Lock In begins two decades after an epidemic (“Hayden’s syndrome”) that leaves millions of people “locked in” their own bodies, fully conscious but unable to move. This having led to a massive research and development program, the future of Lock In features auxiliary bodies (“threeps”) in which locked-in victims are able to work and play. Society is still adapting to this systematic separation of body and self, with further adjustments anticipated when the US government passes a bill ending the major financial incentives and government-sponsored programs that have led to such a technological revolution.
Against this larger backdrop, our protagonist Chris is a newly-minted police agent who quickly gets to experience a major case. Except that Chris is a mini-celebrity by virtue of having been a visible early victim of Hayden’s syndrome and having a famous father.
When clues pile up that a simple murder case has wider and wider ramification, Lock In becomes an exemplary procedural SF thriller in which we get to explore a new future through the lens of a criminal case. There are plenty of precedents to this kind of SF novel, from Asimov’s Caves of Steel to Kevin J. Anderson’ Hopscotch to Sean Williams’ The Resurected Man to (more relevantly) the comic book series The Surrogates –SF, identity issues and criminal cases have long enjoyed a beneficial relationship. Not that this an easy kind of SF to write: Novels of this type have a tendency to mine the possibilities of a change until everything has been exposed by the end of the novel, leaving the impression of a very small universe. Or they depend on implausible technological innovation and economic models, leaving the impression of a half-baked imaginary setting.
Fortunately, Lock In does it better than most: The rapid change in technology in barely two decades is explained away by Manhattan-Project-scale investments by the American government, the free-market forces shown at work in the novel are clearly patterned from the real world, and there’s a good degree of granularity and texture to the end-state, quite unlike some naive SF futures. I still have a number of vexing questions about the adoption, or mandated lack thereof, of threeps for non-Hayden victims (including their use by military forces), but those tend to be second-order questions that aren’t immediately obvious from the story that Scalzi is telling. Better yet is the feeling that not all of this future’s secrets have been revealed by the end of the book, keeping it credible at best, and at worst open to a lengthy series of sequels.
As for my early hesitations about the doom and gloom of reading about locked-in characters, I shouldn’t have worried: Scalzi is just as entertaining here, as the story picks up years after the mass trauma of the Hayden’s syndrome epidemic, and at a point when victims are no so locked-in.
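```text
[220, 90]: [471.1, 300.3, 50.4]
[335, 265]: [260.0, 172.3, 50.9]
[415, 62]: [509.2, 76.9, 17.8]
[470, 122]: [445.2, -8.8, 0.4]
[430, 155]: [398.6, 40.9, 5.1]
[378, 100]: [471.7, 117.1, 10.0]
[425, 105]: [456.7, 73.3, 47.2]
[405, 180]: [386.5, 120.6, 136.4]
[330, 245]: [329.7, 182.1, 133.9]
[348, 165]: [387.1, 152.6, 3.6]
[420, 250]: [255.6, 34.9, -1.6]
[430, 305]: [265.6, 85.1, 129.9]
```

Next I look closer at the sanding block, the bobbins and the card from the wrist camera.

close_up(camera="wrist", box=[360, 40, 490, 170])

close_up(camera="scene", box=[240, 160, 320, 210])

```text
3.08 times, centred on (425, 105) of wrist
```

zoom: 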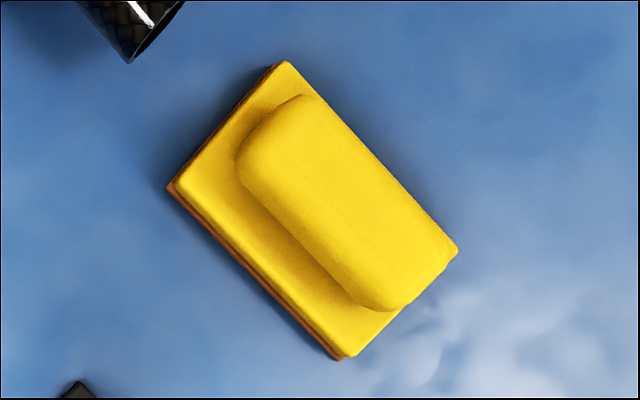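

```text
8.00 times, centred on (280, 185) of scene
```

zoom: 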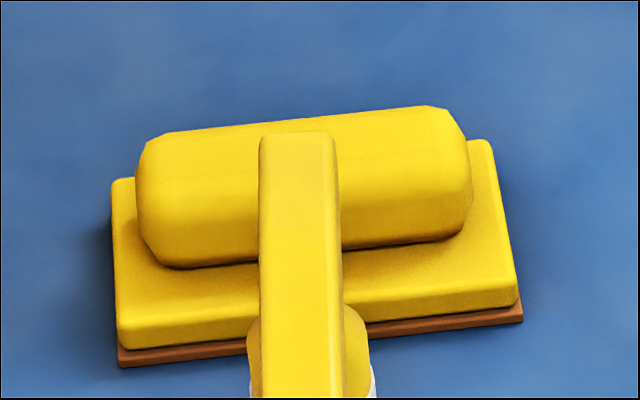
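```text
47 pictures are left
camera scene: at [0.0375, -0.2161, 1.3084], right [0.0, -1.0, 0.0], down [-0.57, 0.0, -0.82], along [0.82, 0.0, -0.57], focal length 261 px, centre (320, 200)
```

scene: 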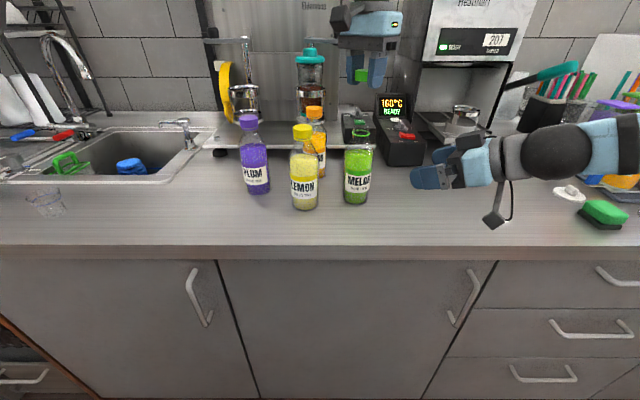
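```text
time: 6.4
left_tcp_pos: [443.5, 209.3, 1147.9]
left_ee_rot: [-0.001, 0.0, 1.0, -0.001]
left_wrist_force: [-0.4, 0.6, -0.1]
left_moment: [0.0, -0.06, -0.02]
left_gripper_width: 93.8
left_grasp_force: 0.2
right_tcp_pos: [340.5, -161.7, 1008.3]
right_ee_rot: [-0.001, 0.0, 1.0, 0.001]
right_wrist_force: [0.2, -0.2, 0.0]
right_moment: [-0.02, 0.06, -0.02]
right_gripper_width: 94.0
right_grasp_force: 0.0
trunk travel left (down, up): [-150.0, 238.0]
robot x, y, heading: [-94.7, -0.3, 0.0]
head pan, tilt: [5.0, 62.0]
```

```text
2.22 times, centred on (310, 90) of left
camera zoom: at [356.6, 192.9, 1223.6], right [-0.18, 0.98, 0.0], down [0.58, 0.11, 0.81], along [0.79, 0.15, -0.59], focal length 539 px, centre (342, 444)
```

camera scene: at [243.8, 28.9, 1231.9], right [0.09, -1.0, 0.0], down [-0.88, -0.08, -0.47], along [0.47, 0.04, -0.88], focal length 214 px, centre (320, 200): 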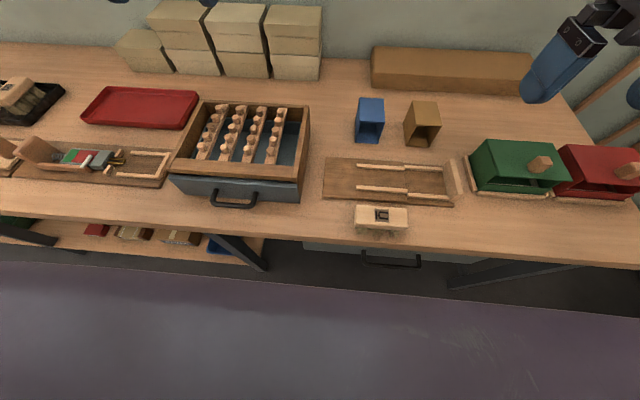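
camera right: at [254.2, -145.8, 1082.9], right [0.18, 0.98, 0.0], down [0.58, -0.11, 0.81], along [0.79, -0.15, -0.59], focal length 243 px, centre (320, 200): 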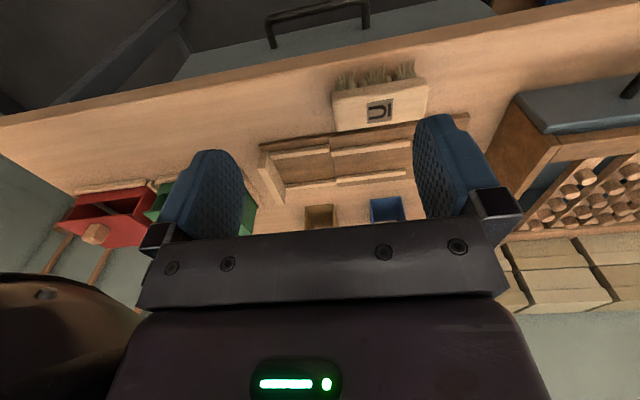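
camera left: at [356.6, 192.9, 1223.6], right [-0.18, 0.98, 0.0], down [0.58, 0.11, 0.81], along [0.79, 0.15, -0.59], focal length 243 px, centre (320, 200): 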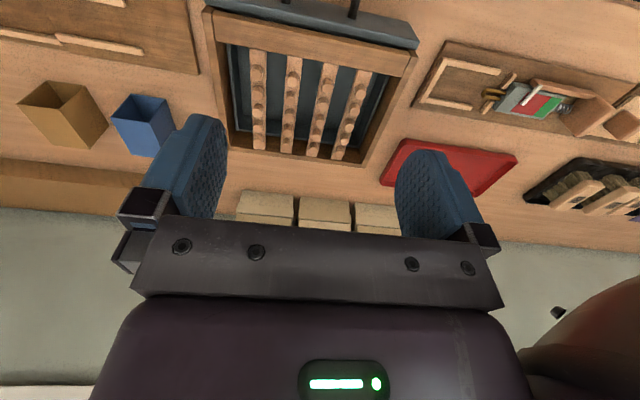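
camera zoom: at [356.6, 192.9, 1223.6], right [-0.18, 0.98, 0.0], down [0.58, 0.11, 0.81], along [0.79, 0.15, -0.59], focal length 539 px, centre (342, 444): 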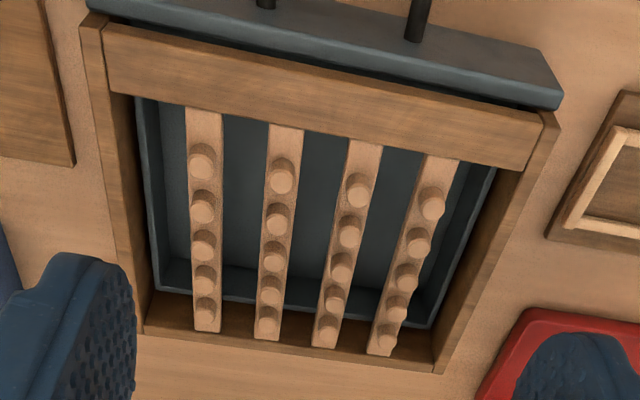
This is an upbeat novel, often truly funny and at other times enlivened with spectacular action. It’s a fast and easy read, and while I’m not overly happy about the linear way the story ends (or the way some early info-dumps are handled by dialogue rather than narration), it’s a book with good set-pieces and vigorous extrapolation throughout.
There’s also a bit of depth here that may not be obvious as readers race through the novel. I was impressed, for instance, to see that Lock In does manage to address a number of issues relevant to disabled people (including the very notion that a disability is a disability), a group that is rarely represented in mainstream SF. Other questions of identity abound, including something that I completely missed during my read-through: the gender identity of the narrator is never revealed, and in fact seems a bit irrelevant. (Being named Chris and knowing that Scalzi is male, I naturally defaulted to “male” in identifying the narrator, a viewpoint that seemed bolstered by a few later anecdotes that code themselves as male to me. But there is no textual evidence in the text to indicate for sure that Chris is male.) Why I’m not usually interested by such games of narrative identity (see, for instance, my non-impressed reaction to Ann Leckie’s Ancillary Justice), the beauty of Lock In is that you can, like me, read through the book and never even notice that it’s there. Well done.
My torticollis ultimately lasted a bit longer than my experience with Lock-In (sleep carefully, readers!), but during that time it was hard to avoid noticing the novel making an appearance on the New York Times best-seller list. I’m sure that a Hugo nomination will follow: Scalzi is one of the top SF writers of the moment and books such as Lock In, more ambitious than many of his previous novels, will keep him actively engaged in the discussion that is genre fiction. If my neck was in any shape to do so, I’d nod appreciatively.